Authored by Noah Finkel and Cheryl A. Luce

Seyfarth Synopsis: New decision from Northern District of Georgia rejects the DOL’s interpretation of the FLSA tip credit law. Holds that the FLSA does not regulate tips received by employees who are paid at least minimum wage.

Imagine that you are a restaurateur. You employ servers and bartenders who receive tips, but you pay them at least the minimum wage instead of the lower, minimum cash wage of $2.13 per hour. You are not taking a “tip credit” based on the tips your servers receive to bring them up to minimum wage. Instead, you’re directly paying the servers minimum wage (or more). If you reallocate the tips your servers receive, are you violating the FLSA?

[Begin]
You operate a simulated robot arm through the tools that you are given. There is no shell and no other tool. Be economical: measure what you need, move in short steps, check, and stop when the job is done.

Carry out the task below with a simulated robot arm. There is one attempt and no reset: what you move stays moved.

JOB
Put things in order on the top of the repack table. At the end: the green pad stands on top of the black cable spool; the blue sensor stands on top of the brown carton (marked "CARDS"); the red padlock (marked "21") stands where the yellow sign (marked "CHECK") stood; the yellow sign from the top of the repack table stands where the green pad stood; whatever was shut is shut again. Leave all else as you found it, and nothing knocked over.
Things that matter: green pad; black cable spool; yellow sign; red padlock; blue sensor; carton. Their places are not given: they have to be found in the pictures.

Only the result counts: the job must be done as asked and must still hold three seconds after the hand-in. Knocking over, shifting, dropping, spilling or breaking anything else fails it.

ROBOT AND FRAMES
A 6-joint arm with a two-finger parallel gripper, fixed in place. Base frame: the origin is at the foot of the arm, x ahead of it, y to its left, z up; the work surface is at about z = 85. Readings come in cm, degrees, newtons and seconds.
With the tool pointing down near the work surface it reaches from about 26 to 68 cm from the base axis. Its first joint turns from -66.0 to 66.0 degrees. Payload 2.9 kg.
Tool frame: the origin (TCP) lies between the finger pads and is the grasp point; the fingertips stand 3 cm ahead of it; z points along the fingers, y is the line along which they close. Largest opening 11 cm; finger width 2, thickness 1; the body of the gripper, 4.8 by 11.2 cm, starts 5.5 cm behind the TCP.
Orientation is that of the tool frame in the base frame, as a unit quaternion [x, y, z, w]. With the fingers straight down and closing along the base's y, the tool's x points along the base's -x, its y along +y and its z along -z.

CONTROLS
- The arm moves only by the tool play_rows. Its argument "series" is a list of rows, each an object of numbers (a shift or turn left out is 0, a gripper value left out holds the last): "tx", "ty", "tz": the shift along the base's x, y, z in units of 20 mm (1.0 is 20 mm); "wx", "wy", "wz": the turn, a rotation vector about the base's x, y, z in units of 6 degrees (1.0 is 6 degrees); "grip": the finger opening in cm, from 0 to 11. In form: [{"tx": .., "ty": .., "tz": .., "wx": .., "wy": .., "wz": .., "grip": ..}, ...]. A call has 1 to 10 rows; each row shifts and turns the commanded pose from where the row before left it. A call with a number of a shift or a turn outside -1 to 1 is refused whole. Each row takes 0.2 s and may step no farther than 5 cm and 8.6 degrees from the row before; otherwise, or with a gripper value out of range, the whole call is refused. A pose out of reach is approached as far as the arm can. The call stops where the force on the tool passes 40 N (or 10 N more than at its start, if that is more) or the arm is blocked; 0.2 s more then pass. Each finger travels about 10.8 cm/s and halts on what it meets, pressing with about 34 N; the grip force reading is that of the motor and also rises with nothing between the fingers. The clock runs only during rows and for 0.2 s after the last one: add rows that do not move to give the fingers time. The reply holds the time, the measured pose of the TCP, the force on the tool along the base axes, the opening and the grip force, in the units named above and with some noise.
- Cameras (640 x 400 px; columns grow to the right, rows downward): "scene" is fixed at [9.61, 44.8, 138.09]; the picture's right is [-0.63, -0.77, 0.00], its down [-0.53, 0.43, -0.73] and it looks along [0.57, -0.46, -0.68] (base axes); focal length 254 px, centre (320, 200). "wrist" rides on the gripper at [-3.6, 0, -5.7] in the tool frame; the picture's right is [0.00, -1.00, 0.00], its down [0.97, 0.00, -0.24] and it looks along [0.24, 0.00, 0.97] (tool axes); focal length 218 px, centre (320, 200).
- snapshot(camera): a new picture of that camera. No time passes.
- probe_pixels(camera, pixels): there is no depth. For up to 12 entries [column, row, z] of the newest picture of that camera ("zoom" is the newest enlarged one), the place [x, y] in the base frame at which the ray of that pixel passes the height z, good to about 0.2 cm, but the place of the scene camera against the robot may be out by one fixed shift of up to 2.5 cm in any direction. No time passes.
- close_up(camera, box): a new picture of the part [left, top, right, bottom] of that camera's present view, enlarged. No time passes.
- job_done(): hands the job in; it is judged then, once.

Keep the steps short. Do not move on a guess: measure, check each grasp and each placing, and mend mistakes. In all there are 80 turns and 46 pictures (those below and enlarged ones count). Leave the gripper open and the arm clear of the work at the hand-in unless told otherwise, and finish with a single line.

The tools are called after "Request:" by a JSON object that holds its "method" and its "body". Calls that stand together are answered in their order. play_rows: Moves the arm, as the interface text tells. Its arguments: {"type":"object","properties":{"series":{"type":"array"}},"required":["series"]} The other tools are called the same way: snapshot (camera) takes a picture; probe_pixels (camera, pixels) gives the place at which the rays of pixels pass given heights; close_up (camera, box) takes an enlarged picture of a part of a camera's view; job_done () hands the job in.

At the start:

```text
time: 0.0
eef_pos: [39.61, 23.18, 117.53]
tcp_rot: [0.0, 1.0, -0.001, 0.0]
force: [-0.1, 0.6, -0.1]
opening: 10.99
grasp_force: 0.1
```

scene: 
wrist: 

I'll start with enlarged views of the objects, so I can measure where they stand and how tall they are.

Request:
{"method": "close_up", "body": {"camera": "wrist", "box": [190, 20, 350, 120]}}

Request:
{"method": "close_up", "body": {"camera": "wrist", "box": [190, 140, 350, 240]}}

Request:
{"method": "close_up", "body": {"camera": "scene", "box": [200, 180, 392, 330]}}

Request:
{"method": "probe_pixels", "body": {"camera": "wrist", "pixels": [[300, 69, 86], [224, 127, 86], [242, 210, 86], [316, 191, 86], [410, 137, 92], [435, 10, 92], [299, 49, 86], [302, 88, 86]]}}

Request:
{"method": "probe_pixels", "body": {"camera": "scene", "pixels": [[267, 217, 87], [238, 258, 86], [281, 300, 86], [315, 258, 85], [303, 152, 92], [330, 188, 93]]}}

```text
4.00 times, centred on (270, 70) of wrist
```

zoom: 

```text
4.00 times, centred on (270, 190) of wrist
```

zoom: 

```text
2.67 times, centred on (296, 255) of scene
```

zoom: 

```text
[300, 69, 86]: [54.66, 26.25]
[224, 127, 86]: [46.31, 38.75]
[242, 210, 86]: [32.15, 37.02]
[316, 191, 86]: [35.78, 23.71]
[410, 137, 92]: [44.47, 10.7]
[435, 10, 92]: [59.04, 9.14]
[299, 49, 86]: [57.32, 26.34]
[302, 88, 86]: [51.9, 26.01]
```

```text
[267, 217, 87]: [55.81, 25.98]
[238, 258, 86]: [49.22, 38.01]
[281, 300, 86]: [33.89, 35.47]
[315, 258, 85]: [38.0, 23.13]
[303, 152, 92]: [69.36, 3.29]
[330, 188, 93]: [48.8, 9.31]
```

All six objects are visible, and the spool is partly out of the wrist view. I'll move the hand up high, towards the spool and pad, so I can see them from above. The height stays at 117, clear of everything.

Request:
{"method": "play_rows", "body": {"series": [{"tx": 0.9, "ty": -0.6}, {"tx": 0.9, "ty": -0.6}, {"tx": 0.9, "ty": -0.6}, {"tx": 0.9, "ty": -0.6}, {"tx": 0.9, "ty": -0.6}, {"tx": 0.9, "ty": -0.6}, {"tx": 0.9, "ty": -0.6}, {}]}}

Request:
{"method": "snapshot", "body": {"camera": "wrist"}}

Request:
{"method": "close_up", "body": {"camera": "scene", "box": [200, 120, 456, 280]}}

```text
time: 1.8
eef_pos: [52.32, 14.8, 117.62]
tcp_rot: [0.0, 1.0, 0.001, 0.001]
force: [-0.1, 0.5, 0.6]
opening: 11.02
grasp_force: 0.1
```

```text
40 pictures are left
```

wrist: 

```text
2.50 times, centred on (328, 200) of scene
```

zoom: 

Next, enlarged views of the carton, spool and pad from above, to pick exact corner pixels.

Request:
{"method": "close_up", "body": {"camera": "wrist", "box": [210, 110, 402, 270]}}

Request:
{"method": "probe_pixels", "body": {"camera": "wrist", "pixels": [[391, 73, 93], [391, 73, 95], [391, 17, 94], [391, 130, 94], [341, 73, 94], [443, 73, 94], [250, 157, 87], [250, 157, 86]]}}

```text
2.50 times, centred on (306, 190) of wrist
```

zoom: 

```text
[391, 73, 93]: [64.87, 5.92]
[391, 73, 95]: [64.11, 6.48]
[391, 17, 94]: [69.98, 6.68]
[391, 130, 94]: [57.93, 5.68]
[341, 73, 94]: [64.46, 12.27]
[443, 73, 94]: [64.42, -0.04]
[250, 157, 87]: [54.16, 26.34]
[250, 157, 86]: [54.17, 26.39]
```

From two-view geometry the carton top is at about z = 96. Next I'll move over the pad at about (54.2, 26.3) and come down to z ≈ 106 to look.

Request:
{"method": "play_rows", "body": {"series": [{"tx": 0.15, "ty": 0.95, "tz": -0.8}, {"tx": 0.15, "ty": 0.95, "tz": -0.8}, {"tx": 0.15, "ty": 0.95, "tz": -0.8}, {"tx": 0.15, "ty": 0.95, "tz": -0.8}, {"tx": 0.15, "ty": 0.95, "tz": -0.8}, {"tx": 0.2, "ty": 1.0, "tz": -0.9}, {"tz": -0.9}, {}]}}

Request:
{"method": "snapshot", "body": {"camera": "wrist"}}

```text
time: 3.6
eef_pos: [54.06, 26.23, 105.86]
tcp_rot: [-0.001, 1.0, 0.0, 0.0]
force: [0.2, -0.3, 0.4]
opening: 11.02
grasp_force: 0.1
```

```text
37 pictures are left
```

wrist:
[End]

Section 3(m) of the FLSA states that employees must retain all tips they receive if the employer takes a tip credit towards their minimum wage obligation. Prior to April 2011, courts held that Section 3(m) does not require employers to return tip money to employees if the employer does not take a tip credit. You, as the restaurateur, do not have to return tips your servers receive under the FLSA because you pay your them at least  minimum wage and the FLSA does not regulate your tip pool.

That was the case before the Department of Labor tried to regulate what the FLSA does not: tips received by employees who are paid at or above minimum wage. In April 2011, the DOL issued a rule that states, “Tips are the property of the employee whether or not the employer has taken the tip credit under Section 3(m) of the FLSA.” 29 C.F.R § 531.52. This DOL rule has been rejected by many district courts and the Court of Appeals for the Fourth Circuit, who agreed that the rule is not entitled to deference under Chevron or otherwise because the FLSA does not regulate tips of employees who are paid at least minimum wage. As we reported in February, however, the Court of Appeals for the Ninth Circuit went against the grain and upheld the rule in Oregon Restaurant and Lodging Association v. Perez. The Ninth Circuit concluded that because Section 3(m) is silent on whether employees who do not take a tip credit can reallocate tips received by employees, the DOL retained authority to regulate all tips, and the rule is reasonable and entitled to deference.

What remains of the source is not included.